Dolce&Gabbana, ricorso dopo la condanna per evasione: “Ci occupiamo di stile”

Dolce e Gabbana dopo una sfilata
Dolce e Gabbana dopo una sfilata

MILANO – Gli stilisti Dolce e Gabbana si occupano solo della parte artistica, dei disegni e delle sfilate. Non sono responsabili per la parte commerciale e, quindi, nemmeno per le accuse di evasione fiscale. E’ la linea difensiva scelta dai due stilisti nell’appello alla recente condanna per evasione.

“Gli stilisti Domenico Dolce e Stefano Gabbana si occupano, come dice la parola stessa, di stile, cioè delle sole questioni concernenti l’immagine della casa di moda e la creazione dei prodotti industriali, mentre tutto ciò che riguarda la fase commerciale, così come l’organizzazione e l’amministrazione delle strutture societarie è di competenza di altri uffici e di altri soggetti”. Lo si legge nel ricorso depositato a Milano nei giorni scorsi dalla difesa dei due stilisti condannati lo scorso giugno dal Tribunale a un anno e 8 mesi di carcere (pena sospesa) per omessa dichiarazione dei redditi su un imponibile di 200 milioni di euro.

L’avvocato Massimo Dinoia nel chiedere l’assoluzione dei suoi assistiti, ha sottolineato che “i due stilisti non hanno mai amministrato, né di fatto né di diritto, la società lussemburghese Gado” e quindi non si sono nemmeno “minimamente” occupati della tutela dei marchi. In sostanza “tra loro e la gestione di quella società – continua il ricorso – vi è sempre stata una distanza siderale” e per tanto non hanno potuto concorrere nel reato di omessa dichiarazione. Quanto a Gado, come sostiene in sintesi il ricorso in appello dell’avv. Amedeo Simbari, legale di Alfonso Dolce, fratello dello stilista condannato invece a un anno e 4 mesi, si tratta di una società effettivamente operativa in Lussemburgo e non un caso di esterovestizione, come invece ha ritenuto l’accusa.

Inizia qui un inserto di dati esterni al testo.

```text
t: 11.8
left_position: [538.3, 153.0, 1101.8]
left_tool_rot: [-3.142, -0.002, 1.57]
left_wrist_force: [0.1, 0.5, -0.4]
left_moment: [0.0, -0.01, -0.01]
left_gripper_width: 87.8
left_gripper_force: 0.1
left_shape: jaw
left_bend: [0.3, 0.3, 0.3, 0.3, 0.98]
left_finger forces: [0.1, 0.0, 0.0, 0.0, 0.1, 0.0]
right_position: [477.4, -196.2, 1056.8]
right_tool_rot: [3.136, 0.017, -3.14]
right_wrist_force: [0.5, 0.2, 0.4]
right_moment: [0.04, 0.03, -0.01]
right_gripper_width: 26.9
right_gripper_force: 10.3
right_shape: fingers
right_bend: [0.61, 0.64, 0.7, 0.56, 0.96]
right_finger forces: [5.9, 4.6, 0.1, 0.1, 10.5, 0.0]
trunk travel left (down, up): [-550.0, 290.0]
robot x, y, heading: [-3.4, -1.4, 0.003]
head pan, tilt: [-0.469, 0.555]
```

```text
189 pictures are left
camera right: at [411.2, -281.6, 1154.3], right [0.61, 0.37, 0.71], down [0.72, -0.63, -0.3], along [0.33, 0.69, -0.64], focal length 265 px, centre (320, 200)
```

Nel ricorso in appello l’avvocato Dinoia ha più volte precisato che “i due stilisti erano lontani anni luce dall’attività di commercializzazione dei prodotti e da tutto ciò che riguardava la gestione amministrativa e l’organizzazione delle società del gruppo, che competevano ad altri manager. (…) Erano ancora più lontani – prosegue l’atto – dagli aspetti tecnico-giuridici concernenti l’attività di tutela dei marchi (…). E questo, si badi, non solo da quando esiste Gado, ma dal giorno in cui la casa di moda è stata fondata”. Dunque, ha ribadito la difesa, “Domenico Dolce e Stefano Gabbana dovevano occuparsi di tutt’altro, essendo, per l’appunto, stilisti ed occupandosi, quindi, all’interno della casa di moda, del vero core business, cioè dello stile, inteso come attività di creazione dei prodotti, di promozione della loro immagine, di pubblicizzazione dei loro capi e degli accessori anche attraverso le sfilate”.

Per il legale, dunque, i due stilisti non solo non hanno concorso nella presunta omessa dichiarazione ma non hanno nemmeno tratto alcun “vantaggio fiscale” dal reato di cui è stata sottolineata la “conclamata assenza”. Invece, nel ricorso presentato per la posizione di Alfonso Dolce si legge, tra l’altro, che “la contestazione di esterovestizione, al pari di quella di dichiarazione infedele degli stilisti, va considerata infondata sia in fatto che in diritto, con la conseguente piena assoluzione di tutti anche da questa accusa”. Lo scorso giugno il Tribunale, oltre ai due stilisti e Alfonso Dolce, ha condannato a 1 anno e 4 mesi anche Cristiana Ruella, amministratrice pro tempore della società e membro del cda di Dolce & Gabbana, e Giuseppe Minoni, direttore amministrativo e finanziario di Dolce & Gabbana mentre un anno e otto mesi sono stati inflitti al commercialista del gruppo della moda Luciano Patelli. E’ stata invece assolta, come richiesto dalla Procura, Antoine Noella. Secondo le imputazioni i due creatori della moda avrebbero costituito la Gado, proprietaria dei marchi del gruppo e di fatto gestita in Italia, al fine di ottenere risparmi fiscali ed evadere le tasse. Ipotesi che ora la difesa punta a ribaltare.